Fantasy football accounts for about 90% of all fantasy sports, according to the fantasy-sports trade group. And fantasy sporting is a $3.5 billion industry growing rapidly. An average fantasy-sports fan spends $154 annually, of which $98 is for entry fees. To get a sense of the popularity of this pastime, ESPN.com estimates that fantasy sporting accounts for roughly 20% of its traffic.

The leading fantasy sites include CBS Sportline.com, which reported revenue of $11 million last year; NFL's Fantasy Extra 2003; ESPN; and Yahoo. Some charge for team management and research reports, while others are free.

Yahoo, a free site, is the longtime favorite of "Bob," a young and successful advertising executive. Bob is a typical sports-fantasy game owner, although he began playing fantasy sports earlier than most. He has owned fantasy-sport teams since 1996, when he and a fraternity brother purchased their first hockey team. (Their team actually was ranked 10th in the United States one year.) Bob currently owns three fantasy-football teams, three fantasy-baseball teams, and one fantasy-hockey team and plays the hot new "what-if" sports. ("What if" sports allow you to design a team using former as well as current players, where you can combine Babe Ruth with Don Mattingly using their original stats.)

When asked how much time he spends online with his fantasy sports, he explains, "Everyone, no matter what they might tell you, who plays fantasy football checks their stats and lineups on every Monday morning during football season. Most also check their stats again on Tuesday to see where things stand after the Monday night football game." (Baseball team stats are checked and lineups reviewed daily during baseball season.) He says that most teams can be managed on one hour a week of workday time.

Bob likes Yahoo's fantasy sports best because it's free. "Many other team owners," he says, "get very intricate in their management of teams and find a value in the special features the pay sites offer." Although he likes ESPN and other sites that offer pay-per-play and management of fantasy teams, he doesn't believe in paying for what he can get for free online.

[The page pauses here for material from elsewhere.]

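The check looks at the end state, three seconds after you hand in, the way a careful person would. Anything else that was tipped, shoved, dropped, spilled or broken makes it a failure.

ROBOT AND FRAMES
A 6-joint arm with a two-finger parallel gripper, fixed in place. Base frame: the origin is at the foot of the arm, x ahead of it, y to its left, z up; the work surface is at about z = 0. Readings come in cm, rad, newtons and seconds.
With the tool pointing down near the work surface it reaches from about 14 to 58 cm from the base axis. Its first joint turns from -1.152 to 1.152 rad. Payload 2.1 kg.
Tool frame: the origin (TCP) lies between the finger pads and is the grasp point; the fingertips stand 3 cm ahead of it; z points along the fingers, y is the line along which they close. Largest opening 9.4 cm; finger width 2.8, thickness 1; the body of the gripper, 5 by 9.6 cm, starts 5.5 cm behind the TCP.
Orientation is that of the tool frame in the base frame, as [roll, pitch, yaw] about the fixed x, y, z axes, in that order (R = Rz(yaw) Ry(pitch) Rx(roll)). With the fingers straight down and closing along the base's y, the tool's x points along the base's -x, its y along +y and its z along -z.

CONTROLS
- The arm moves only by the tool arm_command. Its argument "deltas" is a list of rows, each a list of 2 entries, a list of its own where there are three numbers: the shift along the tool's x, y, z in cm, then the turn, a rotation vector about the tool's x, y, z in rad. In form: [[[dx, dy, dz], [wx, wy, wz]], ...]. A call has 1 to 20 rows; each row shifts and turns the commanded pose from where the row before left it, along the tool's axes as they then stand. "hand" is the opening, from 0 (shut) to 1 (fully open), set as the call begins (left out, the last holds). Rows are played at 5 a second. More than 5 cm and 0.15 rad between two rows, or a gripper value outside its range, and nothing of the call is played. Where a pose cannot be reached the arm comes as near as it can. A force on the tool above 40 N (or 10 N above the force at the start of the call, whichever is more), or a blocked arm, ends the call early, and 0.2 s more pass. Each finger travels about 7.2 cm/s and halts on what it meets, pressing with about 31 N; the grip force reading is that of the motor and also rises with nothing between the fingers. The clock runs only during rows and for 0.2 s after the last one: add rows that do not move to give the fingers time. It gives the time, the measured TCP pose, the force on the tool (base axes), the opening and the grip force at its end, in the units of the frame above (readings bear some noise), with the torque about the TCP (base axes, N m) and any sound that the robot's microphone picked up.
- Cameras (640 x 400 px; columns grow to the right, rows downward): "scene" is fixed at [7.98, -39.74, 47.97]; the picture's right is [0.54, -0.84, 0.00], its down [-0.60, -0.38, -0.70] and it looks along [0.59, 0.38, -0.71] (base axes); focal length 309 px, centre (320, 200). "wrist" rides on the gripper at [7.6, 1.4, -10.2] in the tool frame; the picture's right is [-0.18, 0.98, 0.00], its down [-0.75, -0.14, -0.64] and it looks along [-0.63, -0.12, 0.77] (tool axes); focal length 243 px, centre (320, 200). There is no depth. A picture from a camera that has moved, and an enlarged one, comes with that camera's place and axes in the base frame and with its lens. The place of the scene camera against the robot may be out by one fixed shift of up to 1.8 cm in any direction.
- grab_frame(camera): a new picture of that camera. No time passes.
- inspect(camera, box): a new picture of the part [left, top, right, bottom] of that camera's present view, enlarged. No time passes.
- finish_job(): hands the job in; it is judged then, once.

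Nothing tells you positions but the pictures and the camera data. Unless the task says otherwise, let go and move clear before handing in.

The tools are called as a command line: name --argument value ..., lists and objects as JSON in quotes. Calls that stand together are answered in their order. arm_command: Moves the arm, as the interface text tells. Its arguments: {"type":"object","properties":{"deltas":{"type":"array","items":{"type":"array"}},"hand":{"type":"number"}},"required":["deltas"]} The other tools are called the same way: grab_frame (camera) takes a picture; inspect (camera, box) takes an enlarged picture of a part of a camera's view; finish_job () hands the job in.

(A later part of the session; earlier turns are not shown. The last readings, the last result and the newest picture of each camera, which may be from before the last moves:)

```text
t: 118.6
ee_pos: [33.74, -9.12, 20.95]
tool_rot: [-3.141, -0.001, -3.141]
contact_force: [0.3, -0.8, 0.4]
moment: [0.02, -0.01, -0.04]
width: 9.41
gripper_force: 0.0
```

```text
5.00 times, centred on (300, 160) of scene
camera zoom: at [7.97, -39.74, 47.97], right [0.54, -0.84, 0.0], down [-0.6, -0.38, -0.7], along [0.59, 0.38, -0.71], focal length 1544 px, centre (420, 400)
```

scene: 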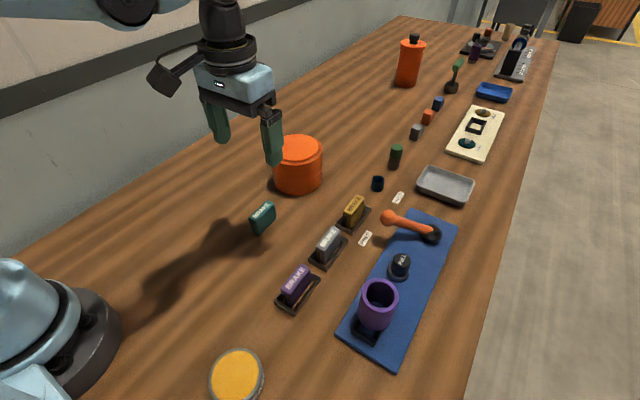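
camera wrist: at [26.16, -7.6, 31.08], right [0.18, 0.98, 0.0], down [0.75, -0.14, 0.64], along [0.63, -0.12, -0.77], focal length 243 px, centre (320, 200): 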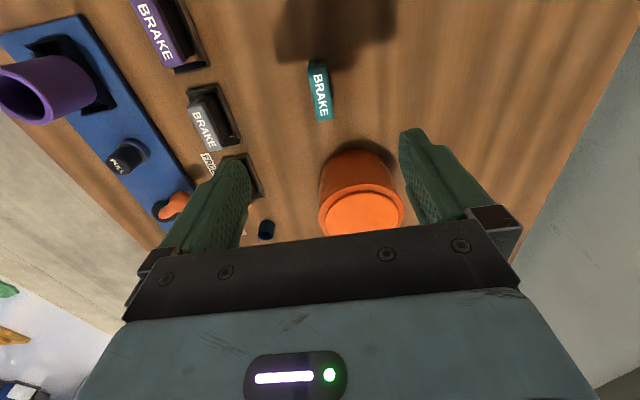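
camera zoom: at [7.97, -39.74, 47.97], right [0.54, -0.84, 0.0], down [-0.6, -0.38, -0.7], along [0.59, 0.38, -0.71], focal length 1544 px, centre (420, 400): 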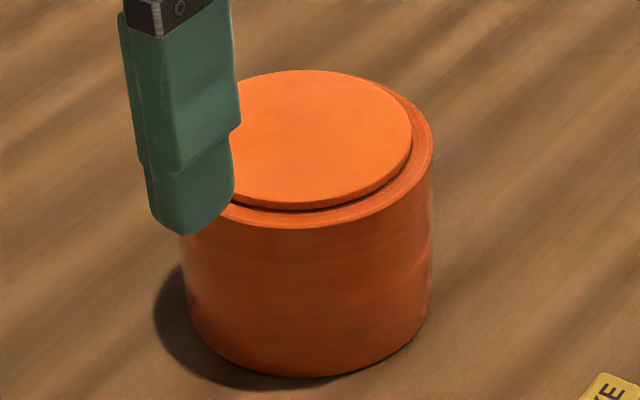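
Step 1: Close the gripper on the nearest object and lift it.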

In addition to being a fantasy-sports team owner, Bob is young, successful, single, and a very hard worker. Because much of his professional time is devoted to developing Internet promotions for his clients, he believes that his online activities keep him ahead of the game with knowing what's new and hip online. This benefits his clients. And although he puts in 14-hour days regularly, he checks his fantasy teams during breaks in the workday. He claims it lets him recharge before he refocuses on work. But Bob is a principal at his advertising agency and can justify his fantasy-sports activities to his partners. It's unlikely that leisure surfing by his administrative staff would be met with the same view.